**** Quoted text ****
2.2 Ship type, placement of instruments and measurement techniques
Logbooks from three USN battleships, one aircraft carrier, eight destroyers, six cruisers and one gun boat, for a total of 19 ships, were used in this project (Table 1). Each class of vessel has a different design and dimensions which affects the placement of instruments, and therefore they have different potential offsets in the measurements taken. For example, barometric pressure observations depend on the height of the measurement above sea level. And, the cruising speed of each ship type differs which may have an impact on the SST measurements if measured by the bucket method.
Ship name | Type | Hull no. | Class | Max speed (knots) | Bridge height (approx. ft) |
---|---|---|---|---|---|
Pennsylvania | Battleship | BB-38 | Pennsylvania | 21 | 70 |
Idaho | Battleship | BB-42 | New Mexico | 21.6 | 70 |
Tennessee | Battleship | BB-43 | Tennessee | 19 | 70 |
Monterey | Light Aircraft Carrier | CVL-26 | Independence | 32 | 80 |
Casco | Seaplane Tenders (Destroyer) | AVP-12 | Barnegat | 18 | 80 |
Hulbert | Destroyer | DD-342 | Flush Decker | 32 | 70 |
Farragut | Destroyer | DD-348 | Farragut | 32 | 80 |
Hull | Destroyer | DD-350 | Farragut | 32 | 80 |
Macdonough | Destroyer | DD-351 | Farragut | 32 | 80 |
Dale | Destroyer | DD-353 | Farragut | 32 | 80 |
Monaghan | Destroyer | DD-354 | Farragut | 32 | 80 |
Aylwin | Destroyer | DD-355 | Farragut | 32 | 80 |
Salt Lake City | Super Cruiser | CA-25 | Pensacola | 31.5 | 70–80 |
Louisville | Heavy Cruiser | CA-28 | Chester | 32 | 55 |
Santa Fe | Light Cruiser | CL-60 | Cleveland | 32.6 | 55 |
Honolulu | Light Cruiser | CL-48 | Brooklyn | 33 | 55 |
Detroit | Light Cruiser | CL-8 | Omaha | 32 | 55 |
Richmond | Light Cruiser | CL-9 | Omaha | 32 | 55 |
Charleston | Gun Boat | PG-51 | — | 19.5 | 30 |
It is seen in many contemporary photographs that portable Stevenson-type screens were hung off of the island aft of the bridge (Figure S2). The barometer would normally be hung in the bridge room. Ships of this period usually had their bridge structures placed relatively high above the waterline to provide good visibility for the crew to observe and engage in combat. Except for gun boats, the height of the bridge in all ships was around 50–80 ft above the water line (Table 1, US Intelligence, 1945), but it is important to note that bridge height varied slightly depending on the specific class and design of the ship, as well as any specific modifications made to the ship during its service or specifically for wartime.
****
--- What is asked ---
1. Show the exact text of the quoted text starting from "2.2 Ship type, placement" and stopping at the end of "the bucket method.".
2. Keep the quoted text going from its last sentence.
**** Information shown ****
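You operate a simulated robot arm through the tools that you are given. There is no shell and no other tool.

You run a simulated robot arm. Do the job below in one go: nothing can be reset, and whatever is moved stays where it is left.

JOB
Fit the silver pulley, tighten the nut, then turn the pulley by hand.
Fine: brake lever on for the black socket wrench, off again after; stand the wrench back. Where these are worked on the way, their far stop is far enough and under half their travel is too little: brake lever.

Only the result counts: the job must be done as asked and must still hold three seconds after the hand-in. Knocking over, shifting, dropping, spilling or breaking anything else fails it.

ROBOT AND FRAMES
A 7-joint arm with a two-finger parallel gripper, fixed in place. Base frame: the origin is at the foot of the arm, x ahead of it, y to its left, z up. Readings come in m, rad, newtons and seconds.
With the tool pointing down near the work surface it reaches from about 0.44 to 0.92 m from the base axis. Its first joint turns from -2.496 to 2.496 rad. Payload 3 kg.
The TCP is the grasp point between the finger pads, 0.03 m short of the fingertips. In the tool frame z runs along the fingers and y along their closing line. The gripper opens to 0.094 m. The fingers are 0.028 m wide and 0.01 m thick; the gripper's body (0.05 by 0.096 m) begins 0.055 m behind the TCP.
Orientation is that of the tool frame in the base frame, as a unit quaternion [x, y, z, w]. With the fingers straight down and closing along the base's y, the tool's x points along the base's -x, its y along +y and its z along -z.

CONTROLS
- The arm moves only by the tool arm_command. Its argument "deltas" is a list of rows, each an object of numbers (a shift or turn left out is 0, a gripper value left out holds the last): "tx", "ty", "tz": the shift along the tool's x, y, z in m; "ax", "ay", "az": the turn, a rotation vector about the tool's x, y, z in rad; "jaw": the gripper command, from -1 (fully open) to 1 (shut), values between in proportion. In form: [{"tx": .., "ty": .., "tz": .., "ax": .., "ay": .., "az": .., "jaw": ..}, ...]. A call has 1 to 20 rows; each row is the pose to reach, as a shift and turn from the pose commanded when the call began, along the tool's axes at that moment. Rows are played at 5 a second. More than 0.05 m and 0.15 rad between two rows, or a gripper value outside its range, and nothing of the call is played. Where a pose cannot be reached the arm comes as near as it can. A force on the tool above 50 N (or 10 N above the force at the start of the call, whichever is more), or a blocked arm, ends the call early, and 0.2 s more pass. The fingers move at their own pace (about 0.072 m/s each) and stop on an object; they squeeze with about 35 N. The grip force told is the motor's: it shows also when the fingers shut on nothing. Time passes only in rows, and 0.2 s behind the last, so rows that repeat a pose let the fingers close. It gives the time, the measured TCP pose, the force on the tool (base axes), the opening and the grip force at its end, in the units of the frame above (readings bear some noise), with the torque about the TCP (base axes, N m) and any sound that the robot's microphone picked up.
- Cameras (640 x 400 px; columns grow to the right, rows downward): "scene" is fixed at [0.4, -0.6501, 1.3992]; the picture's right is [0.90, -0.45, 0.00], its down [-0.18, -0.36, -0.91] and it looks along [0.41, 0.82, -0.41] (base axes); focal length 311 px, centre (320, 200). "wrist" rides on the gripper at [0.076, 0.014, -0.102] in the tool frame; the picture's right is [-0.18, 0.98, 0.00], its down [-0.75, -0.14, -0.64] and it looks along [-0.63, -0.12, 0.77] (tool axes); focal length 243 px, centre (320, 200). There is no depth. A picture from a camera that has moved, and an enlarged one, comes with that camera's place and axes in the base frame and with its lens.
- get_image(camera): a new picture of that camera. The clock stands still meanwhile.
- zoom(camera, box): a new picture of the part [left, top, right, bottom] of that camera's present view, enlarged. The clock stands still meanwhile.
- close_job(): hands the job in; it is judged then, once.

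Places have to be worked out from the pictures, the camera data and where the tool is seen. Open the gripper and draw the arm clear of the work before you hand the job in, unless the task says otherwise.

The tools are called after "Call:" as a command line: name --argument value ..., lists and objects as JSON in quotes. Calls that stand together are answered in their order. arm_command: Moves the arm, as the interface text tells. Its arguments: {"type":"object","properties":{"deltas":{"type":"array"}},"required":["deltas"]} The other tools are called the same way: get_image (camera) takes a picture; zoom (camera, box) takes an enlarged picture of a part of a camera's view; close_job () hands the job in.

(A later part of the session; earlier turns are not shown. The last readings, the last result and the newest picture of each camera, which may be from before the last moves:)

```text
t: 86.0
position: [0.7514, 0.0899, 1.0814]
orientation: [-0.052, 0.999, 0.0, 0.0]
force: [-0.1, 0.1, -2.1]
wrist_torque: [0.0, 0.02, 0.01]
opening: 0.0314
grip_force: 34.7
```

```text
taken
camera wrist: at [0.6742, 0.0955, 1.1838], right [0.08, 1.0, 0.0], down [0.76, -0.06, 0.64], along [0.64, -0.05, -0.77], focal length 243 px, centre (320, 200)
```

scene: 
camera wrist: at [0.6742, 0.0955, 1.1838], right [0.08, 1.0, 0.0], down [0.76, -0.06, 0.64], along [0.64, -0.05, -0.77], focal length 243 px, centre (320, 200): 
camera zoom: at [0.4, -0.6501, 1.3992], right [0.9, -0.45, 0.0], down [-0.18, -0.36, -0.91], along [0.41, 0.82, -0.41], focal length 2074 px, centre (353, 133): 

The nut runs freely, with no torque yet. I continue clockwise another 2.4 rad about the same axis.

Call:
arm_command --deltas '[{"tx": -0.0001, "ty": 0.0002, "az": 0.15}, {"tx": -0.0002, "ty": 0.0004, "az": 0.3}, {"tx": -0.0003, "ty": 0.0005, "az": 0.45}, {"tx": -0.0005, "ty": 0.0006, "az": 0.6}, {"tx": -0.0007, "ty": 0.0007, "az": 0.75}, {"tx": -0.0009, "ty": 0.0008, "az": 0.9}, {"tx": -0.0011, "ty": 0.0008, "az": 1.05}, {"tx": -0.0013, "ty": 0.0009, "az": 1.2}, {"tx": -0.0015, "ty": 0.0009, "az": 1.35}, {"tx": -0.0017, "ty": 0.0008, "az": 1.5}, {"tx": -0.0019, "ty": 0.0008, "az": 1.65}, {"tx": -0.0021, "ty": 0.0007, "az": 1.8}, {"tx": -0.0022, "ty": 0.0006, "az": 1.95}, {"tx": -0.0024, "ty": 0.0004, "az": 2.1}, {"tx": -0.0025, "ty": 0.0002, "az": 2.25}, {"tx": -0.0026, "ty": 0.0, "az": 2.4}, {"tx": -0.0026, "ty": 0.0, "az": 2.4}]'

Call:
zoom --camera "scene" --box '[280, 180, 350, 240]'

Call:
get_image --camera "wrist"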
****
--- The answers ---
1.
2.2 Ship type, placement of instruments and measurement techniques
Logbooks from three USN battleships, one aircraft carrier, eight destroyers, six cruisers and one gun boat, for a total of 19 ships, were used in this project (Table 1). Each class of vessel has a different design and dimensions which affects the placement of instruments, and therefore they have different potential offsets in the measurements taken. For example, barometric pressure observations depend on the height of the measurement above sea level. And, the cruising speed of each ship type differs which may have an impact on the SST measurements if measured by the bucket method.

2.
All ships in the current collection were fitted with Kew or mercurial barometers. It was recommended to be placed “as far from a heat source as possible” (Weather Bureau, 1938, 1941), alongside an attached thermometer to enable a temperature correction to be made. As a secondary source of observations aneroid barometers were also placed onboard the ship (Figure S3). Both dry bulb and wet bulb thermometers were recommended to be housed in a Stevenson-type screen to minimize the effects of insolation and conduction of heat, and shelters to be made of wood and painted white. However, no suggestion is made as to where it must hang on the superstructure of the ship; instead moveable shelters were recommended.
These portable screens were to be hung from the weather side before the observations were taken, in a position where it was freely exposed to the wind and unaffected by artificial sources of heat. It has been found from contemporary photographs that this advice was not always followed. Some of the screens were affixed near galleys absorbing extra heat from the ship. Even some were painted black or grey to match ships' camouflage (Figure S4). It was recommended to use clean water to wet muslin wrapped around the wet-bulb and to replace muslin frequently to maintain accuracy of the observations.
For measuring SSTs the ERI method was recommended over the bucket method (Weather Bureau, 1938, 1941). Pulling a bucket filled with water from the side of a fast-moving ship often resulted in large amounts of water spilled leaving insufficient water in the bucket for effective measurement. The thermometer for the ERI method was recommended to be placed between the centrifugal pump used to circulate water and the ship's side.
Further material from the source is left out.